Dr. Press and I write frequently on the VisionHelp Blog about the important research pertaining to developmental vision and rehabilitation. One reason we have this focus on research is because, just as in all areas of healthcare, it is important to show the evidence based principles that establish a basis for diagnosis and treatment. The other reason for our research focus is because, over the years, from time to time, there have been occasions where someone calls into question the validity of, and/or amount of VT related research, as if to suggest that vision therapy does not have sufficient research.
But, to understand the magnitude, depth and breadth of how much work has gone into studying the question of, “Is vision therapy effective” you need look no further.
In this elegantly written, beautiful narrative published in the August 2018 Journal of the American Academy of Optometry, Dr. Mitchell Scheiman, the consummate leader in vision research, wrote a paper entitled: 2017 Glenn A. Fry Award Lecture: Establishing an Evidence-based Literature for Vision Therapy — A 25-year Journey.
In this paper, the story unfolds about how a passionate group of fellow optometrists, educators and clinicians, with a shared purpose to find the answers about vision therapy began in 1994 with the question: “Does vision therapy lead to improved reading in children with symptomatic convergence insufficiency?” What evolved from this one question lead to the formation of the Convergence Insufficiency Treatment Trial investigator group and a 25 year journey that even now, still has more territory to cover.

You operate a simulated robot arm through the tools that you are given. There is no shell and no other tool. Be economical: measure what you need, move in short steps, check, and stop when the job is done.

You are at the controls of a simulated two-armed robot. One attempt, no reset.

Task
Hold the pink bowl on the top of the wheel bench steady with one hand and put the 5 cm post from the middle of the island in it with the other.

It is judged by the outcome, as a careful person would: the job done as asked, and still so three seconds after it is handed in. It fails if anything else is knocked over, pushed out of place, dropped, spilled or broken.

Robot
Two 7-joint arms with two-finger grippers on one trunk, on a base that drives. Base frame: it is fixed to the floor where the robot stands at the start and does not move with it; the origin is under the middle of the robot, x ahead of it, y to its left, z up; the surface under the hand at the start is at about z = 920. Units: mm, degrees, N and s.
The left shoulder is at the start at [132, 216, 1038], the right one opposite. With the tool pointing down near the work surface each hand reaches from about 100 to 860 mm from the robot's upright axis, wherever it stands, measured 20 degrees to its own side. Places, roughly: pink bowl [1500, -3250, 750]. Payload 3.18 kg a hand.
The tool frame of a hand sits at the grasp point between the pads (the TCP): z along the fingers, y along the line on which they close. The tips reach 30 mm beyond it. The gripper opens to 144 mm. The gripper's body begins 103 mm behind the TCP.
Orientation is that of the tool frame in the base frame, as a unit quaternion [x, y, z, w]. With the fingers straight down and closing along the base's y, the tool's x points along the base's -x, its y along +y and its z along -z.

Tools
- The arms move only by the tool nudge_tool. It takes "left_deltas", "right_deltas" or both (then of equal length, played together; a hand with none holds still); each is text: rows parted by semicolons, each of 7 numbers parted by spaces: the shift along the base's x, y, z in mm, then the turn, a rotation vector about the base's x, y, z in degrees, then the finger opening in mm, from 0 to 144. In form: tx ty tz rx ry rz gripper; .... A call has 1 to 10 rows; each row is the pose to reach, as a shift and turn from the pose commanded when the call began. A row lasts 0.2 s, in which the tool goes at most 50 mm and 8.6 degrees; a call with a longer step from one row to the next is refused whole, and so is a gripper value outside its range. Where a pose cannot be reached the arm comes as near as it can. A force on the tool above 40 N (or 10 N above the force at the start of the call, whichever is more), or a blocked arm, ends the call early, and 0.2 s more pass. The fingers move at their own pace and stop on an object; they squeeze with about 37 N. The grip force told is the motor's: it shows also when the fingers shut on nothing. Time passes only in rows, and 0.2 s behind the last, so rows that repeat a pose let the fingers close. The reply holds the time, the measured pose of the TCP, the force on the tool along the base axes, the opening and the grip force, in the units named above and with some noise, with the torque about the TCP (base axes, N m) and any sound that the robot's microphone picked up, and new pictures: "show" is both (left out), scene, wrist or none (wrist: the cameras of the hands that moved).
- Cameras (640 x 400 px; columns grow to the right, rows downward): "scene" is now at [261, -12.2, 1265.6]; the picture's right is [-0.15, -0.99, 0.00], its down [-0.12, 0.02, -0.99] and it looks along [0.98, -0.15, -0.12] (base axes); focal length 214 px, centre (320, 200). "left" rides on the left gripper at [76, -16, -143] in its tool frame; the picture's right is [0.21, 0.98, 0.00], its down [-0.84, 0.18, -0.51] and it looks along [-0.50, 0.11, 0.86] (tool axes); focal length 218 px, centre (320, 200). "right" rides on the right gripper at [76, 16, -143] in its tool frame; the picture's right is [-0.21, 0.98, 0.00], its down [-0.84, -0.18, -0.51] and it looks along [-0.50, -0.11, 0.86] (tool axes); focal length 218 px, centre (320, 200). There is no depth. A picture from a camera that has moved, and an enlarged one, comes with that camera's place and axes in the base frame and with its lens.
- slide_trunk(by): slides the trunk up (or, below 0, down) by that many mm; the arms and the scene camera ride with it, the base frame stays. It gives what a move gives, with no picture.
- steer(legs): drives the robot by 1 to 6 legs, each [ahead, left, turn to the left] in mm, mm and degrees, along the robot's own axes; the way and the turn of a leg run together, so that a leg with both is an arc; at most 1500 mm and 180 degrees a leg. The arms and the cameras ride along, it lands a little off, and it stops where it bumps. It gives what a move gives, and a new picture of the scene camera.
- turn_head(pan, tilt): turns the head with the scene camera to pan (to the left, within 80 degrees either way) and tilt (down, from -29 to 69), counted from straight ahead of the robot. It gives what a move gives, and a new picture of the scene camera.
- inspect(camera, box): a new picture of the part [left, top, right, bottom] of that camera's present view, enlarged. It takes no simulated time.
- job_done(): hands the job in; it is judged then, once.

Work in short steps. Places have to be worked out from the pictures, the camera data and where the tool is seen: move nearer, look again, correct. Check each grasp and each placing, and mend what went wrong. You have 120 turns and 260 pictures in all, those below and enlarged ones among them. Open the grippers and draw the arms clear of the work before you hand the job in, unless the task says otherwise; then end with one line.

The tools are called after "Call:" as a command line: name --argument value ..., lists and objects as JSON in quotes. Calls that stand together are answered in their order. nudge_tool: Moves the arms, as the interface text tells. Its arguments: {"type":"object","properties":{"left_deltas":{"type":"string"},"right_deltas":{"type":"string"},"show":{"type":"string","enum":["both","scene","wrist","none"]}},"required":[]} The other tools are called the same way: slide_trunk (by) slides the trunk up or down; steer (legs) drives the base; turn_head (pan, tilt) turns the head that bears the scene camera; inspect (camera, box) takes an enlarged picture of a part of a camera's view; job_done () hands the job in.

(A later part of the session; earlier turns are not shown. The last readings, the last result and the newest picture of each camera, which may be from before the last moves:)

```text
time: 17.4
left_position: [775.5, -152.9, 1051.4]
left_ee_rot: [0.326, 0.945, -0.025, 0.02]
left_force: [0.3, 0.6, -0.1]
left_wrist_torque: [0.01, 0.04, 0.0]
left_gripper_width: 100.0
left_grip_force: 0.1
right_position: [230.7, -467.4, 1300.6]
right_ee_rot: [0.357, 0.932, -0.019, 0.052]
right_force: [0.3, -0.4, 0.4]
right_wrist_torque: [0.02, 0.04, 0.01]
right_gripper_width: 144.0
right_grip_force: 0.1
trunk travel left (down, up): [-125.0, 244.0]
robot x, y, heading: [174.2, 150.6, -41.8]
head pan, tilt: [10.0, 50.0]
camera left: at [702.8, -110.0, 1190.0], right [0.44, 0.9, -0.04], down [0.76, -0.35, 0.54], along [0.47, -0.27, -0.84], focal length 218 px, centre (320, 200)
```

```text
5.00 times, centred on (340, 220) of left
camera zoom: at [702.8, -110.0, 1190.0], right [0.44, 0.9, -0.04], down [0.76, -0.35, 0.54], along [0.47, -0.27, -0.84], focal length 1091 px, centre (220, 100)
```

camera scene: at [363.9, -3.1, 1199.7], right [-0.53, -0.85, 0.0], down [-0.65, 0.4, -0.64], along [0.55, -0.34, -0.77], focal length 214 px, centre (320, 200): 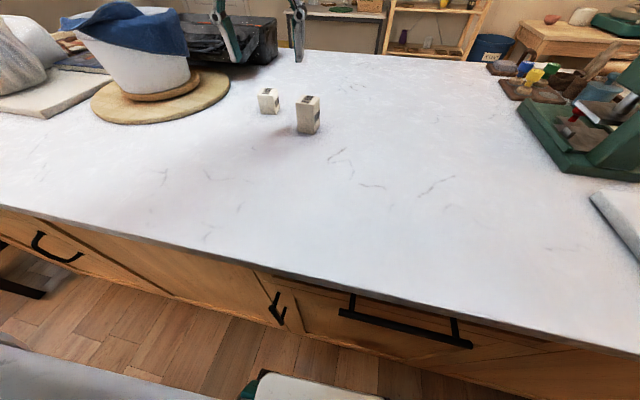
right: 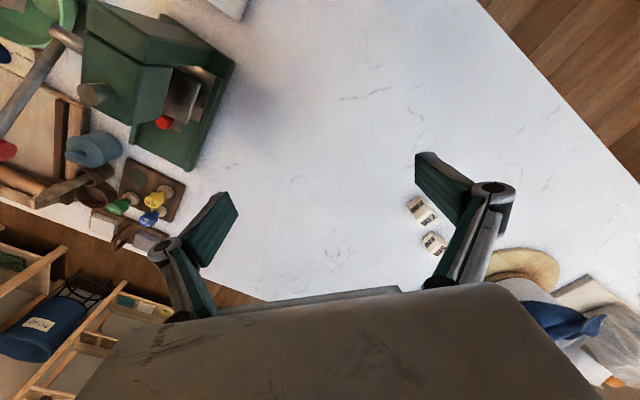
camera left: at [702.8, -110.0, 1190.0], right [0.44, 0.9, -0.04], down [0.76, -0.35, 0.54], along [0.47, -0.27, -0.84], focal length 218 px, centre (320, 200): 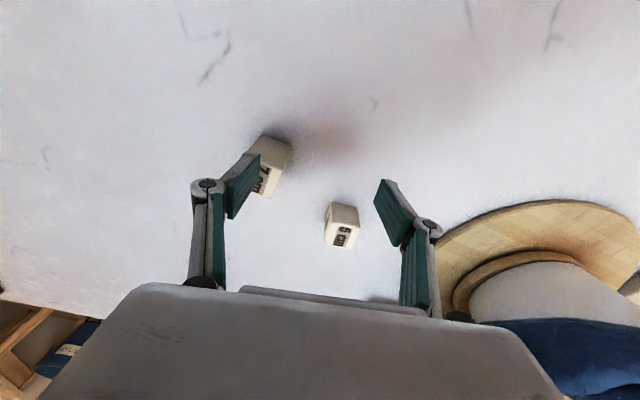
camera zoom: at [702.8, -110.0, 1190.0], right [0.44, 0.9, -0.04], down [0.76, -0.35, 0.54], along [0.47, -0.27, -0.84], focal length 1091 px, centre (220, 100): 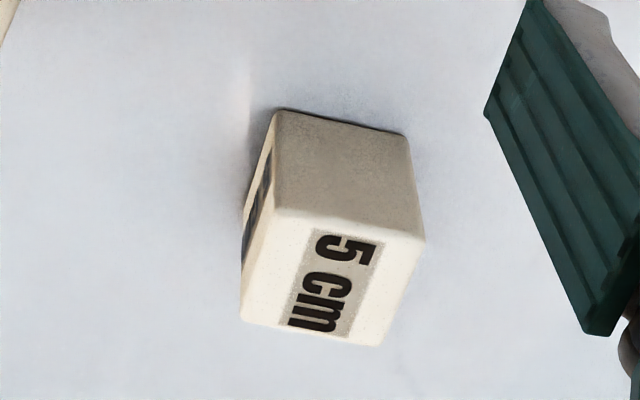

As Dr. Scheiman states, “we now have almost 25 years of collaboration, with more than 200 investigators from multiple professions (optometry, ophthalmology, pediatric medicine, physical rehabilitative medicine, neurology, biostatistics, education, psychology, physical therapy) having been a part of our studies. We have been funded by the National Eye Institute for three randomized clinical trials in an era in which such funding is difficult to secure for all researchers, let alone optometrists.
And their work is not done as there are many more important questions that still need to be answered. As research is showing the most common visual diagnoses that is being identified in patients following a concussion is Convergence Insufficiency. To address this Dr. Scheiman announces, “In 2017, we formed the Convergence Insufficiency and Concussion Investigator Group with a goal of achieving National Institutes of Health funding for a multicenter clinical trial. As study chair of the Convergence Insufficiency and Concussion Investigator group, I am excited that optometrists are now working closely with pediatricians, sports concussion physicians, physical therapists, and neuropsychologists in a collaborative relationship to study post-concussion convergence insufficiency.”
It’s a fascinating read that certainly goes a long way to lay to rest the question: Is there any good research to show that vision therapy is effective?